Mais le commun est aussi celui de la raison (chose-du-monde-la-mieux-partagée), ou d’une culture de l’argumentation et de la confrontation ; dans ce domaine aussi, force est de constater que  les espaces de débat reculent, tant les indices se multiplient de cet abaissement, ou affaissement, d’un logosque la philosophie des Lumières et le rationalisme classique posaient comme l’horizon d’entente de notre espèce : depuis Deleuze déclarant qu’il n’est pas philosophique de débattre, jusqu’à la caricature de débat public offerte par le premier duel télévisé entre Trump et Biden… Serait-il devenu moins facile aujourd’hui de s’entendre ? La multiplication des fake news, d’une vérité « à la carte » ou selon les circonstances, l’expression nue des sentiments préférée à l’argumentation, ou encore la montée du « politiquement correct » qui contamine nos campus après ceux des U.S.A. (par exemple les conférences empêchées de Sylviane Agacinski ou de François Hollande pourtant prévues en territoire universitaire), bref une vision étriquée de la culture, uniquement perçue comme rattachement à une communauté sans dialogue possible avec les autres, ne laisse pas d’inquiéter.

Bruno Latour l’a fortement souligné dans Où atterrir ?, le climato-scepticisme et la propagation des fake news par Donald Trump relèvent de la même posture, vous et moi n’appartenons pas au même monde, le climat de Paris n’est pas celui de Washington, et toute vérité de même se laisse ployer et manipuler au gré des circonstances, au diable les faits, il n’y a que des interprétations ! Le même Trump déclarant « Je vous aime » à la horde de ses partisans, avant de les lancer à l’assaut du Capitole, montre assez de quelle communauté lui-même se réclame.

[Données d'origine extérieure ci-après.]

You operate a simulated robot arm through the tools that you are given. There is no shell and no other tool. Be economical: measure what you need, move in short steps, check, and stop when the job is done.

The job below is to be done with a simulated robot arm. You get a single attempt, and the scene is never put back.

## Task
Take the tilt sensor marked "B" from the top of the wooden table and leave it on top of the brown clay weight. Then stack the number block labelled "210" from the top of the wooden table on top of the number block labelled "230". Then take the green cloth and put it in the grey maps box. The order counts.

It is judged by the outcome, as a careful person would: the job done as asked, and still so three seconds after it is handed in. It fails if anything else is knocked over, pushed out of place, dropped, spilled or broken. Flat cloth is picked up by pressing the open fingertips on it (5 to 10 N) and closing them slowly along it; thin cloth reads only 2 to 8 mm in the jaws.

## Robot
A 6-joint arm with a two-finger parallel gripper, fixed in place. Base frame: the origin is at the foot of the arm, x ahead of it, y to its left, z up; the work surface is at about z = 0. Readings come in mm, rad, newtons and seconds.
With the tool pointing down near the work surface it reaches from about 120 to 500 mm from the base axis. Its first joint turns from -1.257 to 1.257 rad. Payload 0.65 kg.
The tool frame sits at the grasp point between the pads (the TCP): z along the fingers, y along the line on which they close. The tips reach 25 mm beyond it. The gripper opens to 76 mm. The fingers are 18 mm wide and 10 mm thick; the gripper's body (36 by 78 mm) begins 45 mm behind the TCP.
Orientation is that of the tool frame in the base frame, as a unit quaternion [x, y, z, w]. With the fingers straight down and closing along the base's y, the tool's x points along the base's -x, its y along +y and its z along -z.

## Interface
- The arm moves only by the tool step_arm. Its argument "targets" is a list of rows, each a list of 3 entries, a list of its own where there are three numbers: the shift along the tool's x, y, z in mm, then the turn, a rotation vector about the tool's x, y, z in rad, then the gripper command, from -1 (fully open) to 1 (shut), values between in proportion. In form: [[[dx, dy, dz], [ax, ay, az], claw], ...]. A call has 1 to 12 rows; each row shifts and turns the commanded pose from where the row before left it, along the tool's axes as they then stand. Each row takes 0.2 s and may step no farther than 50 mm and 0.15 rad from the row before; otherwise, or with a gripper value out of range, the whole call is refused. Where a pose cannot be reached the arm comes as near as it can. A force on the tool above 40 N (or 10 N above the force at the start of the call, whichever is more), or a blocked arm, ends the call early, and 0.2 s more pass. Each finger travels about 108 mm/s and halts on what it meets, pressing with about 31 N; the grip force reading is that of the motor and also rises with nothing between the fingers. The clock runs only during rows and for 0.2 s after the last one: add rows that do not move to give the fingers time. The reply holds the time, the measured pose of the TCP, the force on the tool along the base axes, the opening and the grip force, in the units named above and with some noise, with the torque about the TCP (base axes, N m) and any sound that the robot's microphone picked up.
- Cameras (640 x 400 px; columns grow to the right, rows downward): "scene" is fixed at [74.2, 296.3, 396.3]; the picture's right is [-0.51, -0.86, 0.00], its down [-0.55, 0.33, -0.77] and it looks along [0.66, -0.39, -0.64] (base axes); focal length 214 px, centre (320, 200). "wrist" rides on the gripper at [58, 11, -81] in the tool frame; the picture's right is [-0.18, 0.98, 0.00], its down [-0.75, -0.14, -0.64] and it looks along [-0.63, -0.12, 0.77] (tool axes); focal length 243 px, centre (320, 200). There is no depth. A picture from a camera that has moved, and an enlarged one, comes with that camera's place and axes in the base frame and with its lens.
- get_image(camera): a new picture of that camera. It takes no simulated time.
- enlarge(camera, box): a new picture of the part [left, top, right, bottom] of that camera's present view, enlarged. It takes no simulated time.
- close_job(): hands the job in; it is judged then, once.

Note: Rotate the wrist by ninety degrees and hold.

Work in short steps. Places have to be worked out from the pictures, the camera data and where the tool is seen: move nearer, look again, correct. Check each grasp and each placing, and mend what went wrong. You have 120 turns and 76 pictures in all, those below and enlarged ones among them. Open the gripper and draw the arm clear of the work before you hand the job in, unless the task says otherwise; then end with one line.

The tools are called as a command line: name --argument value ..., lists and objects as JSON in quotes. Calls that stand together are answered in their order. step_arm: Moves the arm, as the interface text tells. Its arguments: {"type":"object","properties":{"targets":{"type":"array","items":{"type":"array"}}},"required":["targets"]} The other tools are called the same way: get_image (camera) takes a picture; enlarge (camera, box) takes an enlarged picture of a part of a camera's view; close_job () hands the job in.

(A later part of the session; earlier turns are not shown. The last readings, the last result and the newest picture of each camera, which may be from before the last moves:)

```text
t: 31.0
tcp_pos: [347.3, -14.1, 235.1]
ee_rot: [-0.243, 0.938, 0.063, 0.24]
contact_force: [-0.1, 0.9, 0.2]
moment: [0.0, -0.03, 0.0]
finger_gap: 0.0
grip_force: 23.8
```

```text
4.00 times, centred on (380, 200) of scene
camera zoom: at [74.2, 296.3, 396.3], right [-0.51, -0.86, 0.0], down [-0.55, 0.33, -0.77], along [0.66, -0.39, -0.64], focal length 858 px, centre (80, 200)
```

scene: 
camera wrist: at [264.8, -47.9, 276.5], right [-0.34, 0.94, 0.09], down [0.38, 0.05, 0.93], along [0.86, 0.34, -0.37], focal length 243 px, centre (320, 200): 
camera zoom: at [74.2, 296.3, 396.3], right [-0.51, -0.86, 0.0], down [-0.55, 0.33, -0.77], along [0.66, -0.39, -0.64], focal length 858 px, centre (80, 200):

Tentons un rapide survol : il n’y aurait rien de commun entre un homme et une femme, proclament certaines féministes, le badinage amoureux est une honte, la galanterie la première étape du viol. Si aux Etats-Unis un homme et une femme persistent malgré tout à s’approcher, ce sera bientôt en s’entourant de contrats et sous le contrôle de leurs respectifs avocats ! On a vu de même au théâtre l’acteur blanc interdit de représenter un noir ; ou, parmi les communautés LGBT, circuler la tyrannie du particulier et de l’assignation au genre, seule une lesbienne peut parler pour une lesbienne, etc. En se repliant sur elles-mêmes, ces petites communautés d’une scissiparité virtuellement infinie fragmentent l’idéal universaliste et la commune appartenance des hommes à une (possible) humanité ; cette idée ou cet idéal jadis régulateur se trouve supplanté par les revendications infinies d’un corps, ou d’une histoire, ou d’une aire géographique qui font de chaque individu un être à part, entier, non substituable, non représentable par aucun autre.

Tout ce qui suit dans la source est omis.